WRITTEN EXERCISE A: Take the data below and write out exactly the lines from the one with "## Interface" through the one with "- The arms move"; omit every other line.

GIVEN PASSAGE:
Complexity Analysis:

Time Complexity: O(N), where N is the number of nodes in the linked list.
Auxiliary Space: O(1)

Approach : Use a simple iterative traversal of the linked list and performs constant-time operations for each node to compute the product and sum of nodes that are divisible by a given integer k.

Algorithm steps:

Start with an empty linked list, represented by a null head pointer.
Add new nodes to the beginning of the linked list using the push() function. The push() function takes a pointer to the head pointer and the data of the new node as input, creates a new node, sets its data to the input data, sets its next pointer to the current head pointer, and updates the head pointer to point to the new node.
Define a function productAndSum() that takes a pointer to the head of the linked list and an integer k as input.
Initialize two variables product and sum to 1 and 0, respectively.
Traverse the linked list using a pointer ptr. For each node:
a. Check if the node’s data is divisible by k using the modulo operator. If it is, multiply the product variable by the node’s data and add the node’s data to the sum variable.
b. Move the ptr pointer to the next node.
Print the product and sum variables.
Return from the function.

Below is the implementation of the above approach:

C++

//C++ code gfor the above approach
#include <iostream>
using namespace std;
 
// A Linked list node
struct Node {
    int data;
    struct Node* next;
};
 
// Function to insert a node at the
// beginning of the linked list
void push(struct Node** head_ref, int new_data)
{
     
    struct Node* new_node = new Node;
   
    new_node->data = new_data;
 
    new_node->next = (*head_ref);
 
    (*head_ref) = new_node;
}
 
// Recursive function to find the product and sum of
// nodes which are divisible by k of the given linked list
void productAndSumRecursive(struct Node* head, int k, int& product, int& sum)
{
    // Base case: empty list
    if (head == NULL) {
        return;
    }
 
    // Recursive call for the rest of the list
    productAndSumRecursive(head->next, k, product, sum);
 
    // Update product and sum if the current node is divisible by k
    if (head->data % k == 0) {
        product *= head->data;
        sum += head->data;
    }
}
 
// Wrapper function to call the recursive function
void productAndSum(struct Node* head, int k)

WRITTEN EXERCISE B: Set down the given passage as it stands from "Add new nodes" to "k as input.", and nothing more.

COLLECTED MATERIAL:
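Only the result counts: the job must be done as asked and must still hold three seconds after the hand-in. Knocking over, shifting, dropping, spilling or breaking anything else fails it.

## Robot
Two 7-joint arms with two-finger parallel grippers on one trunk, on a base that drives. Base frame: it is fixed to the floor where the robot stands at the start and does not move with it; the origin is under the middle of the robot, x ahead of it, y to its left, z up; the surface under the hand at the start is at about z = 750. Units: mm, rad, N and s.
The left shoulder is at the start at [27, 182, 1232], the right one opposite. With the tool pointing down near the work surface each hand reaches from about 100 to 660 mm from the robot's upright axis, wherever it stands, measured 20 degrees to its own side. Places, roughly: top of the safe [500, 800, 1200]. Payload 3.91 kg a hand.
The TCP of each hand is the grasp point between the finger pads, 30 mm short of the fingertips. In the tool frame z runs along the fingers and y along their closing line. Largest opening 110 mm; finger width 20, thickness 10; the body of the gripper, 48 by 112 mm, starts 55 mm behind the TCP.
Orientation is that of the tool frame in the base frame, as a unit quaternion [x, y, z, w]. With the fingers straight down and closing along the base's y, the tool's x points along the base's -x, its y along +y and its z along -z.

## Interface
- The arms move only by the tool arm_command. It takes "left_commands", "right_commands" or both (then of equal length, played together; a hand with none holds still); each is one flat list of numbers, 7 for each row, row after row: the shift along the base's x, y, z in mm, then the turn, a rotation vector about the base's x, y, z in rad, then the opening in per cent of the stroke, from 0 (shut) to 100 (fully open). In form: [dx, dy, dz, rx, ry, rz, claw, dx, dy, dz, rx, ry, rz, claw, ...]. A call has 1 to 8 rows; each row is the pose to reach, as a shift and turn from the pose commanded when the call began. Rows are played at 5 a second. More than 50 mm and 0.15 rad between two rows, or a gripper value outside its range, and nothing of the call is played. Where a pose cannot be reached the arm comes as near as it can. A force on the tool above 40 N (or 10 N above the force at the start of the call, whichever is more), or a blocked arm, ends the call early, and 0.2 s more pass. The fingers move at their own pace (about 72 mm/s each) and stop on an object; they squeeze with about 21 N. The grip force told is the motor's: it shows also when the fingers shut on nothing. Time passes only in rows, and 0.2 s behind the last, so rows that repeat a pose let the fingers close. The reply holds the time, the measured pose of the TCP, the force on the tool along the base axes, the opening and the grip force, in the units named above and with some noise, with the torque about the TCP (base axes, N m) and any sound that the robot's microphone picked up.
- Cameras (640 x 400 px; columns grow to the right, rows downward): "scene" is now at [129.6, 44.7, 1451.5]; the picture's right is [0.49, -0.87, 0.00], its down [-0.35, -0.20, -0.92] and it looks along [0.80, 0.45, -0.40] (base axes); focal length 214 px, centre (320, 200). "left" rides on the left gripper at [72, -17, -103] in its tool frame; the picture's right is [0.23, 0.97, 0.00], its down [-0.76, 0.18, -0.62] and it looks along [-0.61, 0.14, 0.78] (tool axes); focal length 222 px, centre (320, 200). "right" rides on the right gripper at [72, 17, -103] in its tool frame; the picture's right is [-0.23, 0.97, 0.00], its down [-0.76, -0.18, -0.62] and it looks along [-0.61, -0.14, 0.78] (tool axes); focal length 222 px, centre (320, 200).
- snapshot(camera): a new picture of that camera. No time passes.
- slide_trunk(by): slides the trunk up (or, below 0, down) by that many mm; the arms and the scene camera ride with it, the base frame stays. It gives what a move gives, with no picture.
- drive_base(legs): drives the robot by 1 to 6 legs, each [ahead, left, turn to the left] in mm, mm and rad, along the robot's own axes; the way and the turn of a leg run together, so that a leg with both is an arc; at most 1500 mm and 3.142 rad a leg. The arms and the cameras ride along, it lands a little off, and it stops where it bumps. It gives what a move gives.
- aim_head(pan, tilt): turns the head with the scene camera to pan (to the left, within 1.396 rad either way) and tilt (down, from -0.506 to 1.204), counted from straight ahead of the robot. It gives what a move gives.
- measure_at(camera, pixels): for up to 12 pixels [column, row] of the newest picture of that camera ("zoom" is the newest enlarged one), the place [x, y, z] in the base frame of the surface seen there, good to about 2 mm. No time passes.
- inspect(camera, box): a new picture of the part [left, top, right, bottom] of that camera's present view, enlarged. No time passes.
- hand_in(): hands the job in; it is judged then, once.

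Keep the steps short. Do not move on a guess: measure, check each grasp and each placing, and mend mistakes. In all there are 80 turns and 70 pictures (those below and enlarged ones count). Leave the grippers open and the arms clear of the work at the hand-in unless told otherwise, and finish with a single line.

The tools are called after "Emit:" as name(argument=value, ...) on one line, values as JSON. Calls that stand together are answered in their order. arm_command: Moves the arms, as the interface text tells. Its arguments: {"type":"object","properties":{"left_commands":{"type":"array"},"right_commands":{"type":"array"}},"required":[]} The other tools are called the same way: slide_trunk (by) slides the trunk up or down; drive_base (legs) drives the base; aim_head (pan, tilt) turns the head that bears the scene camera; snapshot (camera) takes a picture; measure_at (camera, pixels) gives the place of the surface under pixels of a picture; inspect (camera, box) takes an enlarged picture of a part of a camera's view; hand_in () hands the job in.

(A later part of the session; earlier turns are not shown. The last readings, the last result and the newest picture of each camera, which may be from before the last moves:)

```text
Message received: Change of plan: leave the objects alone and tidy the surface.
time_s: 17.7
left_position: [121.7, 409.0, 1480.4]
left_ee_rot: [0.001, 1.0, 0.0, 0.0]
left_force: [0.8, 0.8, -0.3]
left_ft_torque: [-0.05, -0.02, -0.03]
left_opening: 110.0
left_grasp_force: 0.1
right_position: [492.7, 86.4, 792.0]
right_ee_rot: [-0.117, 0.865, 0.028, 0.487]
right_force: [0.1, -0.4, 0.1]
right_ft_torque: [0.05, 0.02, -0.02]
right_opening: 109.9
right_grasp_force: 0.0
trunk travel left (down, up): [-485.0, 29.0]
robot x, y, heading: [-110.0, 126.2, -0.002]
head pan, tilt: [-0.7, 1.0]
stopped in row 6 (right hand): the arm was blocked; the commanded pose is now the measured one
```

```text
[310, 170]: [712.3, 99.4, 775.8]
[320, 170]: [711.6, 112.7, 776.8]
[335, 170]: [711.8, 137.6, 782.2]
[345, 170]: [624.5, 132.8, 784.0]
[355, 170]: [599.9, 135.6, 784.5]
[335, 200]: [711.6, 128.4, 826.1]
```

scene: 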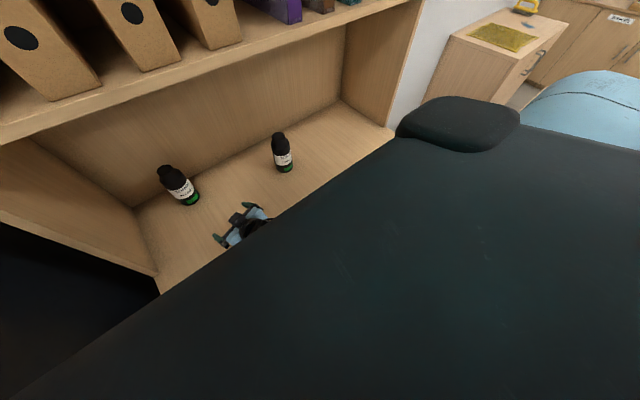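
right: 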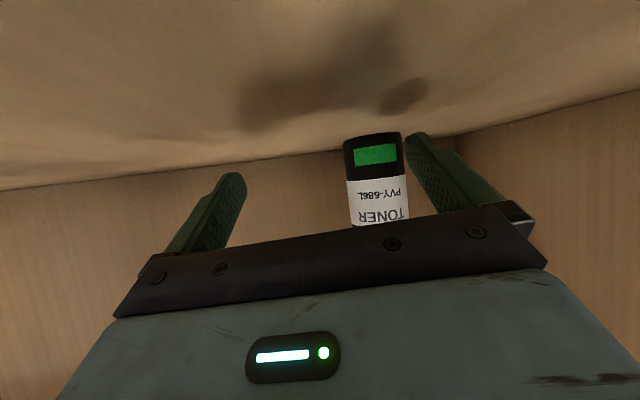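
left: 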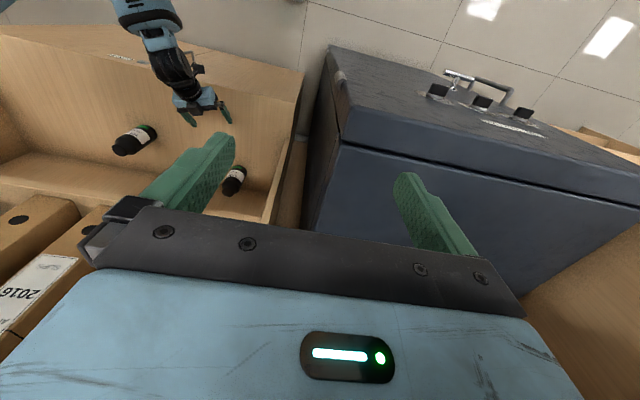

FULL ANSWER A:
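## Interface
- The arms move only by the tool arm_command. It takes "left_commands", "right_commands" or both (then of equal length, played together; a hand with none holds still); each is one flat list of numbers, 7 for each row, row after row: the shift along the base's x, y, z in mm, then the turn, a rotation vector about the base's x, y, z in rad, then the opening in per cent of the stroke, from 0 (shut) to 100 (fully open). In form: [dx, dy, dz, rx, ry, rz, claw, dx, dy, dz, rx, ry, rz, claw, ...]. A call has 1 to 8 rows; each row is the pose to reach, as a shift and turn from the pose commanded when the call began. Rows are played at 5 a second. More than 50 mm and 0.15 rad between two rows, or a gripper value outside its range, and nothing of the call is played. Where a pose cannot be reached the arm comes as near as it can. A force on the tool above 40 N (or 10 N above the force at the start of the call, whichever is more), or a blocked arm, ends the call early, and 0.2 s more pass. The fingers move at their own pace (about 72 mm/s each) and stop on an object; they squeeze with about 21 N. The grip force told is the motor's: it shows also when the fingers shut on nothing. Time passes only in rows, and 0.2 s behind the last, so rows that repeat a pose let the fingers close. The reply holds the time, the measured pose of the TCP, the force on the tool along the base axes, the opening and the grip force, in the units named above and with some noise, with the torque about the TCP (base axes, N m) and any sound that the robot's microphone picked up.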

FULL ANSWER B:
Add new nodes to the beginning of the linked list using the push() function. The push() function takes a pointer to the head pointer and the data of the new node as input, creates a new node, sets its data to the input data, sets its next pointer to the current head pointer, and updates the head pointer to point to the new node.
Define a function productAndSum() that takes a pointer to the head of the linked list and an integer k as input.